- **Stated goal**
Work through the data below and give the number of lines holding "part", nothing more.

- **Provided data**

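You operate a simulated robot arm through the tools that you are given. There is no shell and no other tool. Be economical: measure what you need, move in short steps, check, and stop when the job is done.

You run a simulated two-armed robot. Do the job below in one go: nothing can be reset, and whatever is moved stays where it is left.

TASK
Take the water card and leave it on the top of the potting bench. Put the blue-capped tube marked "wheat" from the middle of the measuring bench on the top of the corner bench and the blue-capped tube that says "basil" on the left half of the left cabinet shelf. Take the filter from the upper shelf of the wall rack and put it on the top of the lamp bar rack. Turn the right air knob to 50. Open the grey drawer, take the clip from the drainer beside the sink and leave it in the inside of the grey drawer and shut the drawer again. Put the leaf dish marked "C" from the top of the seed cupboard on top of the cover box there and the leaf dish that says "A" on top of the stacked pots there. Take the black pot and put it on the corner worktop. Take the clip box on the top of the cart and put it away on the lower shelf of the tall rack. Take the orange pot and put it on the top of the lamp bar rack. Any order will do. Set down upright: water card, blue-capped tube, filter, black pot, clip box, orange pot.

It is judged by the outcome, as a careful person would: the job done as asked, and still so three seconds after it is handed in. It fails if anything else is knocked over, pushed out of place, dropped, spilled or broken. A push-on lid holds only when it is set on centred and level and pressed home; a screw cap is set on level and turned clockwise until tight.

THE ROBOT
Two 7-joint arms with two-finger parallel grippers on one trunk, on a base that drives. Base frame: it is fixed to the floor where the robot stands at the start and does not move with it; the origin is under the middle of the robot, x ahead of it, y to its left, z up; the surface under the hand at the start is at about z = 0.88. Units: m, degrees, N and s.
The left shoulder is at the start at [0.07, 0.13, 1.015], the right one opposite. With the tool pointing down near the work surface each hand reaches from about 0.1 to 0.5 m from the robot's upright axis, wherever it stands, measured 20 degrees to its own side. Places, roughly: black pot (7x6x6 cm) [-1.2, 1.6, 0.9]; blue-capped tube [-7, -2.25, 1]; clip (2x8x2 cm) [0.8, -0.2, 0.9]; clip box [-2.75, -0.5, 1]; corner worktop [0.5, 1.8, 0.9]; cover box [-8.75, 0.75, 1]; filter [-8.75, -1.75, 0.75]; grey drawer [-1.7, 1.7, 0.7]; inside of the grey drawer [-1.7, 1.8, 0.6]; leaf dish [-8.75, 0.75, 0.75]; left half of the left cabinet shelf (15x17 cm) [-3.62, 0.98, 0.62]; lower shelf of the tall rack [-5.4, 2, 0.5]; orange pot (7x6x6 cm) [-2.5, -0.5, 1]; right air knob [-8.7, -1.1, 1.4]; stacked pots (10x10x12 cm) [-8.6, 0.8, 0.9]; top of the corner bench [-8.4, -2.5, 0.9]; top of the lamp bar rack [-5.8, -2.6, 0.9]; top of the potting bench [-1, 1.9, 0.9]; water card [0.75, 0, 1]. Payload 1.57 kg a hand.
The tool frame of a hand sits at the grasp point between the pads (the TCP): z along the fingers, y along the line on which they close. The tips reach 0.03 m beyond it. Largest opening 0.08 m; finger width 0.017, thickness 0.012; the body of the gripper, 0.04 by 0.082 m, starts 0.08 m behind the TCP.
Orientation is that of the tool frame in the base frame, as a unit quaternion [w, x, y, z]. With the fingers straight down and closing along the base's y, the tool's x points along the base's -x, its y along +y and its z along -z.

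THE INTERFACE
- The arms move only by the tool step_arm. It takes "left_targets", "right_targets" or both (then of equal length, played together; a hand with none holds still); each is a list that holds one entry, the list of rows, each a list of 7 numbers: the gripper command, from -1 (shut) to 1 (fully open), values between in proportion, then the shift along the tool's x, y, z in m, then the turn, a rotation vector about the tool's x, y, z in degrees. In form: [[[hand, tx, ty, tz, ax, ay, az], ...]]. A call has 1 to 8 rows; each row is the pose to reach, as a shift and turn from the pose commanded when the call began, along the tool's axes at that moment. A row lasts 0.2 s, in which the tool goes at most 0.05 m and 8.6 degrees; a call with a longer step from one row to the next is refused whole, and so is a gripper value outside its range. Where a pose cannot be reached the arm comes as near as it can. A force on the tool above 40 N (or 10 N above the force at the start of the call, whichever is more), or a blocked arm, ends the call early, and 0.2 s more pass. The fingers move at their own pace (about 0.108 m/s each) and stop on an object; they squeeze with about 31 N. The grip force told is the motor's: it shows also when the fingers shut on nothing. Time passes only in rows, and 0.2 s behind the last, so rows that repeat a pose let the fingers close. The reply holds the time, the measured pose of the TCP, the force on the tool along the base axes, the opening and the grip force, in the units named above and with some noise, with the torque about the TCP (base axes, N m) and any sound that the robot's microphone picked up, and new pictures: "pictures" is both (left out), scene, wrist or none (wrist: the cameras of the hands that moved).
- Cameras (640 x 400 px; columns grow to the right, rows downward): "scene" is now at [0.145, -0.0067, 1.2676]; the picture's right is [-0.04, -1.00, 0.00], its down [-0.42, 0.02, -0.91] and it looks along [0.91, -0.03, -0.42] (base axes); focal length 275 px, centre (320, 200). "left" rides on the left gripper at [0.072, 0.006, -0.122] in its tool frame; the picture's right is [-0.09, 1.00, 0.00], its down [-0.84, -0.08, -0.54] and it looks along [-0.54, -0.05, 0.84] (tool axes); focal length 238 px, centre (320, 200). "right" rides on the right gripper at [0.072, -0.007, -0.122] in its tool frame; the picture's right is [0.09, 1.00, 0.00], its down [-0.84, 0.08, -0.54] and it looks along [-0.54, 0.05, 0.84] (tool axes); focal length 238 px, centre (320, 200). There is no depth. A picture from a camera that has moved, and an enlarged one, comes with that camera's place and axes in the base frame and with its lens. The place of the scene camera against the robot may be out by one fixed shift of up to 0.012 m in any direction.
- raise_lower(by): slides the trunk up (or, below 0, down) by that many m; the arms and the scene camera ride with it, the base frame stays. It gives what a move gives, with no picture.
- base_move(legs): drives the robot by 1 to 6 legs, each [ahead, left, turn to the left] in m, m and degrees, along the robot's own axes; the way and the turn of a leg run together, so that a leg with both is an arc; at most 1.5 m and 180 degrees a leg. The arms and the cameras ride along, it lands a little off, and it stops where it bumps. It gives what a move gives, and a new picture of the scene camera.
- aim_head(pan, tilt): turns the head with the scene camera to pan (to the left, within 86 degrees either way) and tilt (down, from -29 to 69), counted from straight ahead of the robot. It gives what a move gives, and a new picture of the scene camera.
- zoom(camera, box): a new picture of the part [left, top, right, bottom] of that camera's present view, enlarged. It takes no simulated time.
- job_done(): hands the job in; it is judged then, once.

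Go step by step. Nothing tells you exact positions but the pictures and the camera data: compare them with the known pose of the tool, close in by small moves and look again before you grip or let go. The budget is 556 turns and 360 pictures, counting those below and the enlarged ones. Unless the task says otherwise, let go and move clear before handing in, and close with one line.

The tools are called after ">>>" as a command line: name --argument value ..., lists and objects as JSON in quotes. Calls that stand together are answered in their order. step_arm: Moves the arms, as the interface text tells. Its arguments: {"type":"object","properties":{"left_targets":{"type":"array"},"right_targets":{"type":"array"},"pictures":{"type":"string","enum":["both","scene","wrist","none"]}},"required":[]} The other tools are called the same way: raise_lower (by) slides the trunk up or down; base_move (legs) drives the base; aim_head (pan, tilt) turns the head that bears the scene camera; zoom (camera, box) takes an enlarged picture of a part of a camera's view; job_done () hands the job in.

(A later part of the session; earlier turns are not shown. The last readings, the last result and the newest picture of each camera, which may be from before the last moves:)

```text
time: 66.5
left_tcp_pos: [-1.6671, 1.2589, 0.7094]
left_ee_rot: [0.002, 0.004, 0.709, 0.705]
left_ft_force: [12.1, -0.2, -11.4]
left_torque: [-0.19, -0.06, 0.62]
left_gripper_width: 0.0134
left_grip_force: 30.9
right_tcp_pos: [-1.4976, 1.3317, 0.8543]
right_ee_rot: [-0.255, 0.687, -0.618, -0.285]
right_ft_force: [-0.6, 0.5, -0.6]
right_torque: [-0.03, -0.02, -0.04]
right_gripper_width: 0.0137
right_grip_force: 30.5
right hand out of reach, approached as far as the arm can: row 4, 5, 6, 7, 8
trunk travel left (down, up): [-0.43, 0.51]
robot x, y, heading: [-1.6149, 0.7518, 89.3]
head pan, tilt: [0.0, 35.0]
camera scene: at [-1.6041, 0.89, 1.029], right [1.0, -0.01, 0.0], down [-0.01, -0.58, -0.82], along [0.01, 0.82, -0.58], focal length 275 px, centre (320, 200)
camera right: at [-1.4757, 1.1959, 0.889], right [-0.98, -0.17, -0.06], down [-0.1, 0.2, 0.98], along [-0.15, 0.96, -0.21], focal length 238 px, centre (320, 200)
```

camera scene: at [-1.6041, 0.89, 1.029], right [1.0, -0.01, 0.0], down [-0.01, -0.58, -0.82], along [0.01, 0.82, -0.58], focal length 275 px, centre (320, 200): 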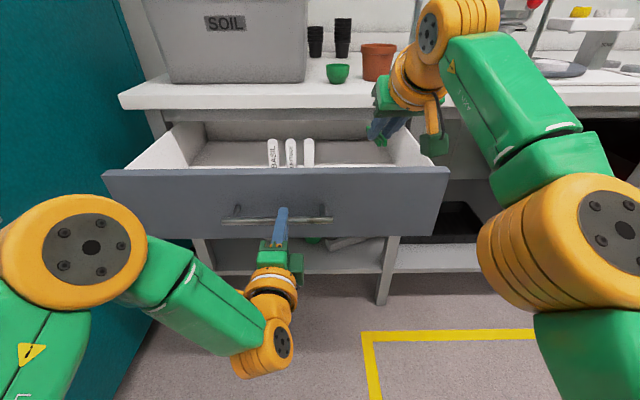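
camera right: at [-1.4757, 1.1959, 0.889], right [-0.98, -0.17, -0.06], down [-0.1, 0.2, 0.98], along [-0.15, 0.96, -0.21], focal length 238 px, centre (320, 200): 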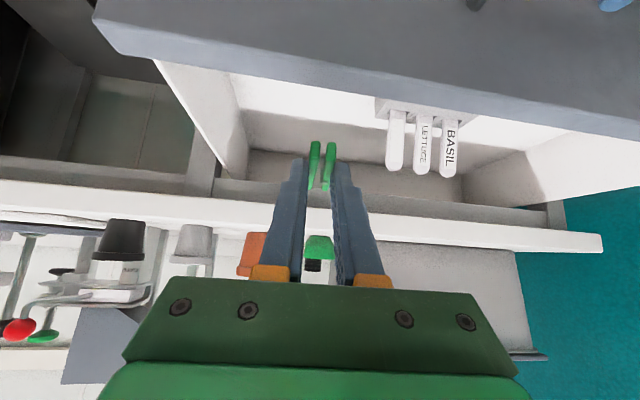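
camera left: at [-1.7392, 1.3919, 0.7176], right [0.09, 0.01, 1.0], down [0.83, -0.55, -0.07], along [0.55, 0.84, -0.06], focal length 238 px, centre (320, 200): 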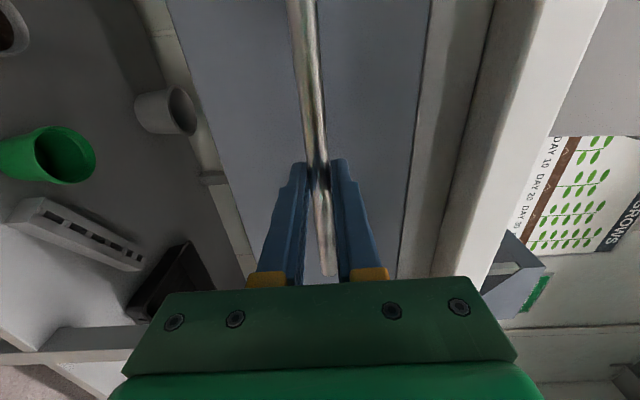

- **Written answer**
3